● **INSTRUCTIONS TO FOLLOW**: Extract the complete data exactly as given.
====== DATA SECTION ======
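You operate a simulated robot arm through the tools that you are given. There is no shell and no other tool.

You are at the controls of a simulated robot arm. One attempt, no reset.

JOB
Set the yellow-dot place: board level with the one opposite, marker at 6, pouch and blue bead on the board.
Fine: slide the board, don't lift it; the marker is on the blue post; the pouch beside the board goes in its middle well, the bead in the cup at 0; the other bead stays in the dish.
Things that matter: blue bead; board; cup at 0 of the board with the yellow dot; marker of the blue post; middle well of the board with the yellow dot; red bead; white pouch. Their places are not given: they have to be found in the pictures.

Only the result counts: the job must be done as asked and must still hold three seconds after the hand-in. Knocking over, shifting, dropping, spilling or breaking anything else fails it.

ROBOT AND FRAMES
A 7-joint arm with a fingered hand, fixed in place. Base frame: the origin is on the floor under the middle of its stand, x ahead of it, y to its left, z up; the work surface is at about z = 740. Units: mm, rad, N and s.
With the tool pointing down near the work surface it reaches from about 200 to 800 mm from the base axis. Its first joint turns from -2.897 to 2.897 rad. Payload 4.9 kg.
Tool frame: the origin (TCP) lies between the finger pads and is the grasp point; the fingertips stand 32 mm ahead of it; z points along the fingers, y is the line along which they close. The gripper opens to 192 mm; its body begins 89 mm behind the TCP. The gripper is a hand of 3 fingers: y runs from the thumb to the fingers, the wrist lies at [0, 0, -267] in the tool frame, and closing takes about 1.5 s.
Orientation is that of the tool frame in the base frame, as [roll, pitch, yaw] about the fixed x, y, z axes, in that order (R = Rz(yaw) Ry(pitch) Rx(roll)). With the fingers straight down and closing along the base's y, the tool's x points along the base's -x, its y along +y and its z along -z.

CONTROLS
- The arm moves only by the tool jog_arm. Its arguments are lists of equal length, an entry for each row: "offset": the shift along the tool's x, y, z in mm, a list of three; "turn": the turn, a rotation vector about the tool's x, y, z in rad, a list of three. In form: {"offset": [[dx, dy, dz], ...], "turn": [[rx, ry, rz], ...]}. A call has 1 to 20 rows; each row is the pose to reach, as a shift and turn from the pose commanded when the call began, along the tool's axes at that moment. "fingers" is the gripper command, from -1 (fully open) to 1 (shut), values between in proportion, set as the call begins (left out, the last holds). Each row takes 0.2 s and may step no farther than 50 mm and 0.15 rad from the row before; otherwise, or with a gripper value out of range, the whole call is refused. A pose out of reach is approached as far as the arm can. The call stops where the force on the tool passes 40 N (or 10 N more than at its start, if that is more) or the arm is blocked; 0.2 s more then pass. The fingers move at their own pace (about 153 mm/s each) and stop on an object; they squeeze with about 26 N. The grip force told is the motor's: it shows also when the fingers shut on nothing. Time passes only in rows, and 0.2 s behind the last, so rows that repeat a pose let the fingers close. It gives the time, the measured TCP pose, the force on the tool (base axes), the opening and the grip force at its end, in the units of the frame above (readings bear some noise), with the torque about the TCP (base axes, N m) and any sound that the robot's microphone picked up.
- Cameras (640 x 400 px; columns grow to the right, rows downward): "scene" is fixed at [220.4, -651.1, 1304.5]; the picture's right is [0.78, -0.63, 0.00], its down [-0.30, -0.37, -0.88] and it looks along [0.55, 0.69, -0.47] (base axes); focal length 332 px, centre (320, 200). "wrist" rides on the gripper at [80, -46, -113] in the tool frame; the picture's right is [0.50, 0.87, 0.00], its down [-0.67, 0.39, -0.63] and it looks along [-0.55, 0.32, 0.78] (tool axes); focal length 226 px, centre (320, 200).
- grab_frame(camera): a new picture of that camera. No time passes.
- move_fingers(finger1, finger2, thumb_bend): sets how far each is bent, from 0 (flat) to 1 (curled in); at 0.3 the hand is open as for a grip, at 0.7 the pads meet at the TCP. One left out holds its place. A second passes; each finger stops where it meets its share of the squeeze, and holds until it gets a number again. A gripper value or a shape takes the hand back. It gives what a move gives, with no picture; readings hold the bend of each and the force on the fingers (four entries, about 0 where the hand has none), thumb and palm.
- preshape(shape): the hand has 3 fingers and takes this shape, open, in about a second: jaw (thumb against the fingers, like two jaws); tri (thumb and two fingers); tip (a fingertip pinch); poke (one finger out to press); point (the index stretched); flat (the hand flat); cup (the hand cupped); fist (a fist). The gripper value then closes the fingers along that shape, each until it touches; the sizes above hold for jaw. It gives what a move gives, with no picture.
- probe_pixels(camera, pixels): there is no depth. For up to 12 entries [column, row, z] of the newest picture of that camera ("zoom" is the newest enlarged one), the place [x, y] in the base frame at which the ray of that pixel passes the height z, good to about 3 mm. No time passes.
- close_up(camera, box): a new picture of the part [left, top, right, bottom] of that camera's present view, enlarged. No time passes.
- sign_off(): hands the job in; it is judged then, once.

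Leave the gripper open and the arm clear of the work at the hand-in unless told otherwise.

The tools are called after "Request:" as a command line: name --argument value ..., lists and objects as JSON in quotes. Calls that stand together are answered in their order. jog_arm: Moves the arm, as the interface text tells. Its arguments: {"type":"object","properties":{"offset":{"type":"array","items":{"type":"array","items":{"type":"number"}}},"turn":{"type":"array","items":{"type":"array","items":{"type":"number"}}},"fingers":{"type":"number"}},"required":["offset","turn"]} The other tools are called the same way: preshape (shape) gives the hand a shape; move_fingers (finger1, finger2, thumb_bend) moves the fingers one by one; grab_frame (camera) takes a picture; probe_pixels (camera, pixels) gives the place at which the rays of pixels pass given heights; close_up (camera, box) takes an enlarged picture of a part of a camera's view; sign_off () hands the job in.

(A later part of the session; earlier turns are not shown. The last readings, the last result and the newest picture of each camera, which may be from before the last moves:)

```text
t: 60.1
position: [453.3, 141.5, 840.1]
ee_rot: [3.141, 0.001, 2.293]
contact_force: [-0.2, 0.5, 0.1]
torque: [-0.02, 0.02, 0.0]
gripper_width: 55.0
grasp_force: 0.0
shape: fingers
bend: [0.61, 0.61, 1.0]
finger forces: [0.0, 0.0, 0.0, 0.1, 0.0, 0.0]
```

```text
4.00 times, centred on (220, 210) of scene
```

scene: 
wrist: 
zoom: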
======
● **COMPLETE RESPONSE**:
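You operate a simulated robot arm through the tools that you are given. There is no shell and no other tool.

You are at the controls of a simulated robot arm. One attempt, no reset.

JOB
Set the yellow-dot place: board level with the one opposite, marker at 6, pouch and blue bead on the board.
Fine: slide the board, don't lift it; the marker is on the blue post; the pouch beside the board goes in its middle well, the bead in the cup at 0; the other bead stays in the dish.
Things that matter: blue bead; board; cup at 0 of the board with the yellow dot; marker of the blue post; middle well of the board with the yellow dot; red bead; white pouch. Their places are not given: they have to be found in the pictures.

Only the result counts: the job must be done as asked and must still hold three seconds after the hand-in. Knocking over, shifting, dropping, spilling or breaking anything else fails it.

ROBOT AND FRAMES
A 7-joint arm with a fingered hand, fixed in place. Base frame: the origin is on the floor under the middle of its stand, x ahead of it, y to its left, z up; the work surface is at about z = 740. Units: mm, rad, N and s.
With the tool pointing down near the work surface it reaches from about 200 to 800 mm from the base axis. Its first joint turns from -2.897 to 2.897 rad. Payload 4.9 kg.
Tool frame: the origin (TCP) lies between the finger pads and is the grasp point; the fingertips stand 32 mm ahead of it; z points along the fingers, y is the line along which they close. The gripper opens to 192 mm; its body begins 89 mm behind the TCP. The gripper is a hand of 3 fingers: y runs from the thumb to the fingers, the wrist lies at [0, 0, -267] in the tool frame, and closing takes about 1.5 s.
Orientation is that of the tool frame in the base frame, as [roll, pitch, yaw] about the fixed x, y, z axes, in that order (R = Rz(yaw) Ry(pitch) Rx(roll)). With the fingers straight down and closing along the base's y, the tool's x points along the base's -x, its y along +y and its z along -z.

CONTROLS
- The arm moves only by the tool jog_arm. Its arguments are lists of equal length, an entry for each row: "offset": the shift along the tool's x, y, z in mm, a list of three; "turn": the turn, a rotation vector about the tool's x, y, z in rad, a list of three. In form: {"offset": [[dx, dy, dz], ...], "turn": [[rx, ry, rz], ...]}. A call has 1 to 20 rows; each row is the pose to reach, as a shift and turn from the pose commanded when the call began, along the tool's axes at that moment. "fingers" is the gripper command, from -1 (fully open) to 1 (shut), values between in proportion, set as the call begins (left out, the last holds). Each row takes 0.2 s and may step no farther than 50 mm and 0.15 rad from the row before; otherwise, or with a gripper value out of range, the whole call is refused. A pose out of reach is approached as far as the arm can. The call stops where the force on the tool passes 40 N (or 10 N more than at its start, if that is more) or the arm is blocked; 0.2 s more then pass. The fingers move at their own pace (about 153 mm/s each) and stop on an object; they squeeze with about 26 N. The grip force told is the motor's: it shows also when the fingers shut on nothing. Time passes only in rows, and 0.2 s behind the last, so rows that repeat a pose let the fingers close. It gives the time, the measured TCP pose, the force on the tool (base axes), the opening and the grip force at its end, in the units of the frame above (readings bear some noise), with the torque about the TCP (base axes, N m) and any sound that the robot's microphone picked up.
- Cameras (640 x 400 px; columns grow to the right, rows downward): "scene" is fixed at [220.4, -651.1, 1304.5]; the picture's right is [0.78, -0.63, 0.00], its down [-0.30, -0.37, -0.88] and it looks along [0.55, 0.69, -0.47] (base axes); focal length 332 px, centre (320, 200). "wrist" rides on the gripper at [80, -46, -113] in the tool frame; the picture's right is [0.50, 0.87, 0.00], its down [-0.67, 0.39, -0.63] and it looks along [-0.55, 0.32, 0.78] (tool axes); focal length 226 px, centre (320, 200).
- grab_frame(camera): a new picture of that camera. No time passes.
- move_fingers(finger1, finger2, thumb_bend): sets how far each is bent, from 0 (flat) to 1 (curled in); at 0.3 the hand is open as for a grip, at 0.7 the pads meet at the TCP. One left out holds its place. A second passes; each finger stops where it meets its share of the squeeze, and holds until it gets a number again. A gripper value or a shape takes the hand back. It gives what a move gives, with no picture; readings hold the bend of each and the force on the fingers (four entries, about 0 where the hand has none), thumb and palm.
- preshape(shape): the hand has 3 fingers and takes this shape, open, in about a second: jaw (thumb against the fingers, like two jaws); tri (thumb and two fingers); tip (a fingertip pinch); poke (one finger out to press); point (the index stretched); flat (the hand flat); cup (the hand cupped); fist (a fist). The gripper value then closes the fingers along that shape, each until it touches; the sizes above hold for jaw. It gives what a move gives, with no picture.
- probe_pixels(camera, pixels): there is no depth. For up to 12 entries [column, row, z] of the newest picture of that camera ("zoom" is the newest enlarged one), the place [x, y] in the base frame at which the ray of that pixel passes the height z, good to about 3 mm. No time passes.
- close_up(camera, box): a new picture of the part [left, top, right, bottom] of that camera's present view, enlarged. No time passes.
- sign_off(): hands the job in; it is judged then, once.

Leave the gripper open and the arm clear of the work at the hand-in unless told otherwise.

The tools are called after "Request:" as a command line: name --argument value ..., lists and objects as JSON in quotes. Calls that stand together are answered in their order. jog_arm: Moves the arm, as the interface text tells. Its arguments: {"type":"object","properties":{"offset":{"type":"array","items":{"type":"array","items":{"type":"number"}}},"turn":{"type":"array","items":{"type":"array","items":{"type":"number"}}},"fingers":{"type":"number"}},"required":["offset","turn"]} The other tools are called the same way: preshape (shape) gives the hand a shape; move_fingers (finger1, finger2, thumb_bend) moves the fingers one by one; grab_frame (camera) takes a picture; probe_pixels (camera, pixels) gives the place at which the rays of pixels pass given heights; close_up (camera, box) takes an enlarged picture of a part of a camera's view; sign_off () hands the job in.

(A later part of the session; earlier turns are not shown. The last readings, the last result and the newest picture of each camera, which may be from before the last moves:)

```text
t: 60.1
position: [453.3, 141.5, 840.1]
ee_rot: [3.141, 0.001, 2.293]
contact_force: [-0.2, 0.5, 0.1]
torque: [-0.02, 0.02, 0.0]
gripper_width: 55.0
grasp_force: 0.0
shape: fingers
bend: [0.61, 0.61, 1.0]
finger forces: [0.0, 0.0, 0.0, 0.1, 0.0, 0.0]
```

```text
4.00 times, centred on (220, 210) of scene
```

scene: 
wrist: 
zoom: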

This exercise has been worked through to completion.